“The man’s body is sacred and the woman’s body is sacred, No matter who it is, it is sacred…”
– Walt Whitman, “I Sing the Body Electric”
The great American poet, Walt Whitman, was roundly criticized for publishing those words. Whitman’s landmark Leaves of Grass, the book containing “I Sing the Body Electric”, was initially ignored by the public then viewed as controversial. The poem – dealing as it does with the human body – was labeled obscene .
Whitman celebrates the body, in all its physicality – the stomach, the lungs, the bones and marrow, the heart, the bowels, and the rest. The poet speaks of apprentices, laborers, farmers, firemen…even slaves. He praises infants, girls and boys, mothers and fathers, daughters and sons.
What Whitman concludes is that the body is an expression of the soul. “And if the body were not the soul, what is the soul?” he asks.
The question is worth considering.
A Temptation to Sin
“You don’t have a soul. You are a soul. You have a body.”
– Gnostic heresy 
Christians often view the body as a temptation to sin and nothing more. In this view, the body is a sort of overcoat to be used, beaten into submission, then discarded.
Abuse victims understand that outlook far too well. Often, we despise our bodies. In an effort to distance ourselves from the abuse, we distance ourselves emotionally from the flesh which was subjected to such pain and humiliation.
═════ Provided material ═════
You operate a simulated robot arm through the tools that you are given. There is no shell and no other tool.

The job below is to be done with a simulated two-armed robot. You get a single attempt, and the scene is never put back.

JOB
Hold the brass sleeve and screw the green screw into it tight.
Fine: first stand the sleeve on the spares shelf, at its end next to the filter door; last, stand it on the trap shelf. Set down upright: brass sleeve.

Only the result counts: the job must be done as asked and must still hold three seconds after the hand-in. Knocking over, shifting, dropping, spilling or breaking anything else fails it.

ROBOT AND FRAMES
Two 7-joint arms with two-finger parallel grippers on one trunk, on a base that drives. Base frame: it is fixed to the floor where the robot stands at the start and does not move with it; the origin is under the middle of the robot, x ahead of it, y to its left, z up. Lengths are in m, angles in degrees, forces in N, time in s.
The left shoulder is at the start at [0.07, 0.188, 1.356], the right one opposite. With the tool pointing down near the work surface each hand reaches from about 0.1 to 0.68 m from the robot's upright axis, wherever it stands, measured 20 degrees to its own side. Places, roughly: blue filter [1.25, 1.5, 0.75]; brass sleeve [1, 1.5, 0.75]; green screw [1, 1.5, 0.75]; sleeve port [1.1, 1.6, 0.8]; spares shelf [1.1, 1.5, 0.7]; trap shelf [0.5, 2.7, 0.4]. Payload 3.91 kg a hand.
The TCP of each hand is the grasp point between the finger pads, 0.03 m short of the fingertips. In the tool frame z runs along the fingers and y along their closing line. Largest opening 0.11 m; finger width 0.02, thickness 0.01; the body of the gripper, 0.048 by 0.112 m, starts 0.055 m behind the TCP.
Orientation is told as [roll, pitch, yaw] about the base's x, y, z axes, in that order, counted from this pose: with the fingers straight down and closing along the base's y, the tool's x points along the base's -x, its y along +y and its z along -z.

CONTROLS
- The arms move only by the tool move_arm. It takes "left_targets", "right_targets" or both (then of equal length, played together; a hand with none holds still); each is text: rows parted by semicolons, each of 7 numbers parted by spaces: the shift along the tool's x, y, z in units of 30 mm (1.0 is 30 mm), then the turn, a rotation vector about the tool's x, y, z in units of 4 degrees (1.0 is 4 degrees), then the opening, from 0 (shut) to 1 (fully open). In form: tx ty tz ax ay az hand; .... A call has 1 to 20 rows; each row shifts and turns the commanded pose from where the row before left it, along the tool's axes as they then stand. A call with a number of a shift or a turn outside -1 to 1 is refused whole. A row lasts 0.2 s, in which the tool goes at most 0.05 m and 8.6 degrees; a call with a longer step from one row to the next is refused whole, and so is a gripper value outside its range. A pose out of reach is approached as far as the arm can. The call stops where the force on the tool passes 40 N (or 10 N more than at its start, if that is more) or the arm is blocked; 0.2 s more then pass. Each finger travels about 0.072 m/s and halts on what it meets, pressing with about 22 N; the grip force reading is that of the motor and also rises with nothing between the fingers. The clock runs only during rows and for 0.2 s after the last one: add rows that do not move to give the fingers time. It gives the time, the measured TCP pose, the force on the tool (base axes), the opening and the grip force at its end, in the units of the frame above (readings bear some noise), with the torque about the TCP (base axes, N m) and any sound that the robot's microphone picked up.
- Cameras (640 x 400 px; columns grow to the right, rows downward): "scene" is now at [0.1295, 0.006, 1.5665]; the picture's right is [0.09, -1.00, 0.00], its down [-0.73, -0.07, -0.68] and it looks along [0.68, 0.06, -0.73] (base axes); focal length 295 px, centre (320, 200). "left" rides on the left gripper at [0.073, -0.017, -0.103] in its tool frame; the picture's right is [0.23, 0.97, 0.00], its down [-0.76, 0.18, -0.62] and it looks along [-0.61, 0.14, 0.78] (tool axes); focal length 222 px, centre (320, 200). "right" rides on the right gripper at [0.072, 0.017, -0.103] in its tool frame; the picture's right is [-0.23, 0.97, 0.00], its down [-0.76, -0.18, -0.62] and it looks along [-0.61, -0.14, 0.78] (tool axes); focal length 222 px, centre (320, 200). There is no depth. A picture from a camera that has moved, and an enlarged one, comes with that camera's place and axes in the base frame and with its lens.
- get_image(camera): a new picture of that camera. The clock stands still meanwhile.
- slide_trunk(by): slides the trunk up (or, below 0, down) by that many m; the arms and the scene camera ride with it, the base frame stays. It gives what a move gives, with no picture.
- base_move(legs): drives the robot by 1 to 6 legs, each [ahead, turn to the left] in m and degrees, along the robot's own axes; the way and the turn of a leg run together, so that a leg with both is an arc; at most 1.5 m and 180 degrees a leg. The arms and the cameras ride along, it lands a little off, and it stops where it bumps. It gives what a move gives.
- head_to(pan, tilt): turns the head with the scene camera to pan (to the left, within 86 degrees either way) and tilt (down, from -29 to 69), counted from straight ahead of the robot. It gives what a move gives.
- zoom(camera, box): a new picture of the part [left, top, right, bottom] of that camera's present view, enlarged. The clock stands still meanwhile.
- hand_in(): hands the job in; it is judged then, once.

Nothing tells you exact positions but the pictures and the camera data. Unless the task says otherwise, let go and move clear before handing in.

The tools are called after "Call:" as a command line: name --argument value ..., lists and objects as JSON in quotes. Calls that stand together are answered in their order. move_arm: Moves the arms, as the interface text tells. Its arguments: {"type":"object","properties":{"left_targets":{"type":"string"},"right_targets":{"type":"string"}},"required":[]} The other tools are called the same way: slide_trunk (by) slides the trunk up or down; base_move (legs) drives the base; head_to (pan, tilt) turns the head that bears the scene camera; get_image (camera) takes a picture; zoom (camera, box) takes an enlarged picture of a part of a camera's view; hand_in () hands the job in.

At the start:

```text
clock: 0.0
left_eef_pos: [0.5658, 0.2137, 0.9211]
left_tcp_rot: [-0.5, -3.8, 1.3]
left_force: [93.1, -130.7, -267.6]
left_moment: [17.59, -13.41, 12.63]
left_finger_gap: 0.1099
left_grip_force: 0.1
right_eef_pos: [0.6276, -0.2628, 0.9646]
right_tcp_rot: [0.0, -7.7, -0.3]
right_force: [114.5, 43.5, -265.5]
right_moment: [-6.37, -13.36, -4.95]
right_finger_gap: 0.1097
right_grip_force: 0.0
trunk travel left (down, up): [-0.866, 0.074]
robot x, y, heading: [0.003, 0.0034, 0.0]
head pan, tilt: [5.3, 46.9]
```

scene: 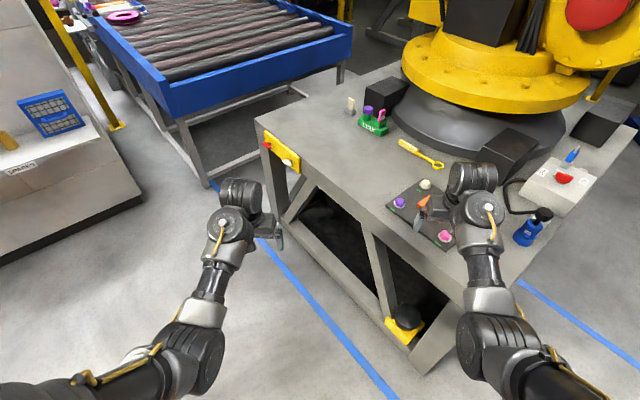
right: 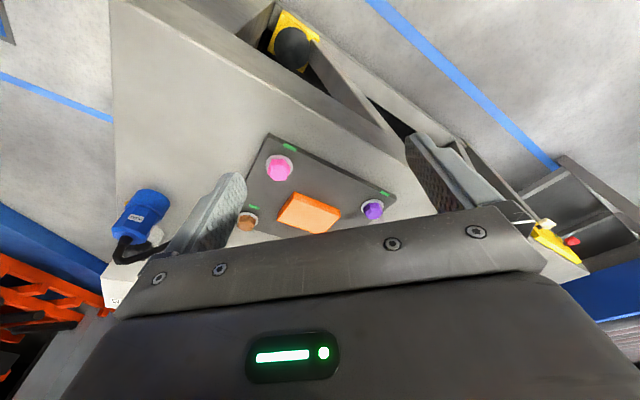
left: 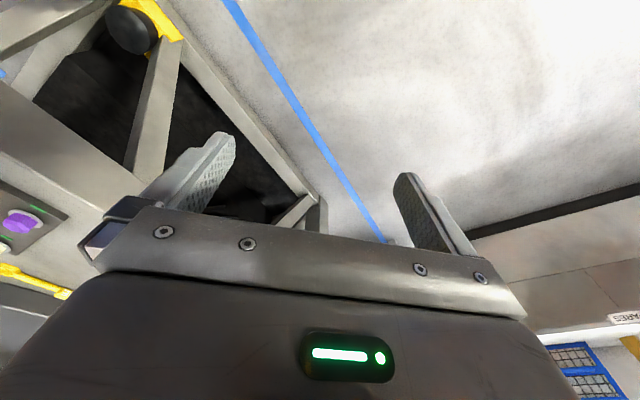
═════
Emotional distance becomes our refuge. We hide our bodies in drab and shapeless clothing; disguise them in layers of fat; or cut them as punishment for the unforgivable crime of serving as targets for our abuse.
Abuse and Sexuality
Because of that alienation, it can be extremely difficult for child abuse victims to reconnect to their sexuality, as adults. Some of us never do. We carry that secret shame as long as we live – a “defect” for which we feel somehow responsible, though it is as much a scar of our abuse as any other.
Many of us pursue frantic sexual activity, in a mistaken belief that collecting sexual partners will allow us to reclaim the essential aspect of ourselves stolen in childhood. Surely, the next lover will be the one to save us, to restore the piece missing from our souls. Such is our desperate hope.
This is vastly different from carnality. We do not revel in the flesh, do not worship it. Blindly thrashing about, we seek spiritual release through temporal means. When that fails us, we feel soiled and broken. Mortified at having settled for so little.
The Brunt of Life
These bodies of ours – assaulted, wracked by illness, alternately ignored and reviled – have taken the full brunt of life for us. They deserve respect.
What else would our bodies show after decades, but wear and tear? We might not at age 20 have imagined stretch marks, varicose veins, and sagging jowls. But those are badges of honor, evidence of the battles we have fought – internal and external.
In that sense, certainly, the body is a reflection of the soul.
Healing and Resurrection
“And the prayer of faith will save the sick, and the Lord will raise him up. And if he has committed sins, he will be forgiven” (James 5: 15).
While here on earth, Christ healed the sick: the lame, the blind, the lepers. He continues to care for and about us today, body and soul. In fact, our bodies – battered and scarred as they may be– are temples of the Holy Spirit (1 Cor. 6: 19).
We are promised resurrected, spiritual bodies in the next life, when carnality – and abuse – will be no more.
“Our bodies are buried in brokenness, but they will be raised in glory. They are buried in weakness, but they will be raised in strength. They are buried as natural human bodies, but they will be raised as spiritual bodies” (1 Cor. 15: 43-44).
 Walt Whitman, also, wrote the acclaimed “O Captain, My Captain” and “When Lilacs Last in the Dooryard Bloom’d” about the death of Abraham Lincoln.
 The quote is frequently attributed to Christian writer, CS Lewis, in error. Lewis’ view was that the body and soul are an organic whole.